**Selected excerpt**
** BEGIN **
ECLI:NL:RBMNE:2014:6026

Rechtbank Midden-Nederland

Datum uitspraak
24 november 2014
Publicatiedatum
24 november 2014
Zaaknummer
UTR 14-2339
Instantie
Rechtbank Midden-Nederland
Type
Uitspraak
Procedures
  • Eerste aanleg - enkelvoudig
Rechters
Vindplaatsen
  • Rechtspraak.nl
AI samenvatting door LexboostAutomatisch gegenereerd

Toekenning faillissementsuitkering op basis van de Werkloosheidswet met betrekking tot inhouding van huurpenningen

In deze zaak heeft de Rechtbank Midden-Nederland op 24 november 2014 uitspraak gedaan in een geschil tussen een eiser en de Raad van bestuur van het Uitvoeringsinstituut werknemersverzekeringen (Uwv). De eiser had een aanvraag ingediend voor een uitkering op grond van de Werkloosheidswet (WW) na het faillissement van zijn werkgever, [bedrijf] B.V. Het Uwv had een bedrag van €5.376,08 ingehouden op de uitkering van eiser, dat volgens hen bestond uit huurpenningen die eiser aan zijn voormalig werkgever verschuldigd zou zijn. De rechtbank oordeelde dat het Uwv niet bevoegd was om dit bedrag in te houden, omdat er geen huurovereenkomst tussen eiser en [bedrijf] B.V. bestond. De rechtbank stelde vast dat de inhouding van het bedrag niet in verband stond met de arbeidsovereenkomst van eiser en dat het Uwv niet in de rechten van de gefailleerde werkgever kon treden. De rechtbank verklaarde het beroep van eiser gegrond, vernietigde het bestreden besluit van het Uwv en bepaalde dat het ingehouden bedrag aan eiser moest worden terugbetaald. Tevens werd het griffierecht en de proceskosten aan eiser vergoed.
** END **
**Collected material**
** BEGIN **
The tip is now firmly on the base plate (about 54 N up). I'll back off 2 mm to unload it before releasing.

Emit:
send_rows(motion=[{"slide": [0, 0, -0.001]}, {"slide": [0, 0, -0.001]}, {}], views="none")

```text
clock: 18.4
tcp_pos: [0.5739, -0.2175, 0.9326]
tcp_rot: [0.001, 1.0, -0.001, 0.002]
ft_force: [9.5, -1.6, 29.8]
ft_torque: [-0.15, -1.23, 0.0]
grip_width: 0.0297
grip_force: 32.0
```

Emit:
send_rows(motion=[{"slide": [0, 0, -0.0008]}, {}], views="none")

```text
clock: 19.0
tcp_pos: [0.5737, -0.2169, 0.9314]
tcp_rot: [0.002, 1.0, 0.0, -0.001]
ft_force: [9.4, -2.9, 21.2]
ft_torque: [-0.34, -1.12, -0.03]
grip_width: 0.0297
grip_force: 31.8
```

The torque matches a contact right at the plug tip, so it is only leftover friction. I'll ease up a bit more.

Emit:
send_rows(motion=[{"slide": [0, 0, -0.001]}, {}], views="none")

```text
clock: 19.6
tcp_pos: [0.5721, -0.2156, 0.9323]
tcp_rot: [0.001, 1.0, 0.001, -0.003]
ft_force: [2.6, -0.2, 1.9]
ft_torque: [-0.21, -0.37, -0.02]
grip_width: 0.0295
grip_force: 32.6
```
** END **
**Your objective**
Please continue the selected excerpt.

**Result of the exercise**
Uitspraak

RECHTBANK MIDDEN-NEDERLAND

Zittingsplaats Utrecht
Bestuursrecht
zaaknummer: UTR 14/2339

uitspraak van de enkelvoudige kamer van 24 november 2014 in de zaak tussen

[eiser], te [woonplaats], eiser,

en
de Raad van bestuur van het Uitvoeringsinstituut werknemersverzekeringen (Uwv), verweerder
(gemachtigde: J. Kouveld).

Procesverloop

Bij besluit van 18 december 2013 (het primaire besluit) heeft verweerder geweigerd aan eiser een uitkering op grond van hoofdstuk IV van de Werkloosheidswet (WW) toe te kennen.
Bij besluit van 21 maart 2014 (het bestreden besluit) heeft verweerder het bezwaar van eiser gegrond verklaard. Verweerder heeft daarbij het primaire besluit herroepen en aan eiser een uitkering op grond van hoofdstuk IV van de WW toegekend over de periode van
11 september 2013 tot en met 21 januari 2014. Verweerder heeft een bedrag van € 5.376,08 ingehouden op de uitkering.
Eiser heeft tegen het bestreden besluit beroep ingesteld.
Verweerder heeft een verweerschrift ingediend.
Het onderzoek ter zitting heeft plaatsgevonden op 18 juli 2014. Eiser is verschenen. Verweerder heeft zich laten vertegenwoordigen door zijn gemachtigde. De rechtbank heeft het onderzoek ter zitting geschorst teneinde verweerder in de gelegenheid te stellen nader te motiveren op grond van welke wettelijke bepaling hij zich bevoegd acht om het bedrag van
€ 5.376,08 in te houden op de aan eiser toegekende uitkering en waarom aan de toepassingsvoorwaarden van die wettelijke bepaling is voldaan.
Verweerder heeft bij brief van 15 augustus 2014 gereageerd. Vervolgens heeft eiser bij brief van 26 augustus 2014 gereageerd op verweerders standpunt. Met daartoe verkregen toestemming van partijen heeft de rechtbank het onderzoek op 13 oktober 2014 gesloten.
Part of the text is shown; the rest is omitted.